-- Text section --
----

Önceki yazımızda “Türkiye’nin Meksika ve Kolombiya gibi bir sürece girdiği”ni söyleyen organize suç örgütü lideri Sedat Peker’in “Kriminal gruplar oluşturan Afgan ve Suriyeliler’in 6-7 sene sonra Türk gruplarının ciddi bir bölümünü piyasadan sileceği” şeklindeki “kehanetinden” söz etmiş...

Bu mültecilerin tersine, geçmişte Osmanlı topraklarına sığınmış, kimi subay kimi mühendis kimi yazar ve ozan olarak ün yapmış mültecilerin birikimlerini Osmanlı toplumunun hizmetine sunarak Türk aydınlanmasına büyük katkılar yaptıklarını söylemiştik...

Örnek olarak da 1800’lü yıllarda Çarlık Rusyası’nın sömürgeci politikalarına karşı ayaklanan ve yenilgiye uğradıktan sonra Osmanlı devletine sığınan Polonyalı mültecileri göstermiştik.

***

2018 yılında Polonya Cumhuriyeti’nin Ankara Büyükelçiliği tarafından XIX. Yüzyılda Osmanlı ordusunda görev yapmış Polonyalı askerlerle ilgili uzun bir liste yayınlandı. Hemen tamamı Polonya özgürlük savaşına katıldıktan sonra Osmanlı devletine sığınan ve burada Müslüman olan bu askerlerin bir bölümünü burada hatırlatmak isteriz:

-Abdülkerim Paşa: Polonya kökenli Türk generali. 1877 Türk-Rus savaşında Şumnu Kolordusunun komutanı.

-Murad Paşa (Jozef Bem): Polonya ordusunun en ünlü askerlerinden biri. Osmanlının Halep Valisi.

-Nihad Paşa (Sewerin Bielinski): Tümgeneral Abdülkerim Paşa kolordusunun kurmay başkanı.

----

-- Data shown --
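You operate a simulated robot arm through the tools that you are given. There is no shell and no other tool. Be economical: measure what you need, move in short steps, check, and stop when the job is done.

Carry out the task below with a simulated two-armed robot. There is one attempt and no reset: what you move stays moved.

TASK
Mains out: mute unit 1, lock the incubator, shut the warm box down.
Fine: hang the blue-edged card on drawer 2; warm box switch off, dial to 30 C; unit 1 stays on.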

----

-- Required work --
1. Copy the part of the text section from the words "2018 yılında Polonya" through the words "Şumnu Kolordusunun komutanı.".
2. Write what comes next in the text section.

-- Solved problems --
1.
2018 yılında Polonya Cumhuriyeti’nin Ankara Büyükelçiliği tarafından XIX. Yüzyılda Osmanlı ordusunda görev yapmış Polonyalı askerlerle ilgili uzun bir liste yayınlandı. Hemen tamamı Polonya özgürlük savaşına katıldıktan sonra Osmanlı devletine sığınan ve burada Müslüman olan bu askerlerin bir bölümünü burada hatırlatmak isteriz:

-Abdülkerim Paşa: Polonya kökenli Türk generali. 1877 Türk-Rus savaşında Şumnu Kolordusunun komutanı.

2.
-Mustafa Celaleddin Paşa (Konstanty Borzeçki): Türk Genelkurmayı Topoğrafya Bölümü Başkanı.Türklerin tarihini anlatan “Eski ve Modern Türkler” başlıklı kitabı hâlâ değerini koruyor.

-Şahin Paşa (Felix Klemens Breanski): Anadolu Ordusunun Kurmay Başkan Yardımcısı. Dışişleri Nazırı Danışmanı.

-Arslan Paşa ((Ludwik Bystrzonowski): Kars Savaşına katılmış Paris’te askeri ataşe.

-Mehmed Sadık Paşa (Michal Czajkowski): Türk Ordusu generali.

-Muzaffer Paşa (Wladislaw  Czajkowski)Sultan Abdülaziz’in yaveri, Harp Okulunda hocalak ve Lübnan Valiliği yapmış.

-Mahmud Hamdi Paşa ( Fischel Freund): Osmanlı ordusunda en yüksek rütbe olan Müşirliğe ulaşmış, 2. Mahmud türbesine gömülmüş.

***

Bu isimler yalnızca Polonya kökenli Müslüman olmuş ve Osmanlı ordusunda görev yapmış olan bazı “mülteci” askerlerin isimleri...

Bu kadar ünlü olmayan ve askerlik dışı işler yaparak topluma katkıda bulunan daha binlerce Polonyalı var...

Bu kişilerin asker, bilim insanı, yazar, diplomat, şair olarak topluma hizmet etmiş çocuk ve torunlarının listesini vermeye kalksak bu gazetenin sayfaları yetmez.

***

Peki bu durum yalnızca Osmanlı döneminde mi yaşandı?..

Hayır; Cumhuriyet döneminde de Türkiye Alman faşizminden kaçan özgürlükçü bilim insanlarının sığınağı oldu...

İşte size yüzlerce kişi arasından seçtiğimiz birkaç örnek:

- Albert Malche: Cenevre’li pedagoji profesörü ve siyaset bilimci. Mustafa Kemal Atatürk tarafından Türk üniversitelerinde reform önerileri yapmak üzere görevlendirildi. Almanya’daki Nazi rejimi nedeniyle göç etmek zorunda kalan tanınmış bilim insanlarının Türkiye’ye getirilmesinde önemli rol oynadı.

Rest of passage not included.